Short task –
Copy out all of the data below with no alterations. The answer is a JSON array that holds each line as a string and skips blank lines.
── Supplied information
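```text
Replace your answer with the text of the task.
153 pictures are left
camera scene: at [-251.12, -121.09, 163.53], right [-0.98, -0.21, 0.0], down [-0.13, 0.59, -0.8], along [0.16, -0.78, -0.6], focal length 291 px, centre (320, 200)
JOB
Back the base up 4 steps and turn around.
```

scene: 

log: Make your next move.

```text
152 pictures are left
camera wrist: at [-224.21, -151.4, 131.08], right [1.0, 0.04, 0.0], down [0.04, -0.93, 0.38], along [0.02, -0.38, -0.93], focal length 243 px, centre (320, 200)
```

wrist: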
────
Finished exercise –
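[
  "```text",
  "Replace your answer with the text of the task.",
  "153 pictures are left",
  "camera scene: at [-251.12, -121.09, 163.53], right [-0.98, -0.21, 0.0], down [-0.13, 0.59, -0.8], along [0.16, -0.78, -0.6], focal length 291 px, centre (320, 200)",
  "JOB",
  "Back the base up 4 steps and turn around.",
  "```",
  "scene: ",
  "log: Make your next move.",
  "```text",
  "152 pictures are left",
  "camera wrist: at [-224.21, -151.4, 131.08], right [1.0, 0.04, 0.0], down [0.04, -0.93, 0.38], along [0.02, -0.38, -0.93], focal length 243 px, centre (320, 200)",
  "```",
  "wrist:"
]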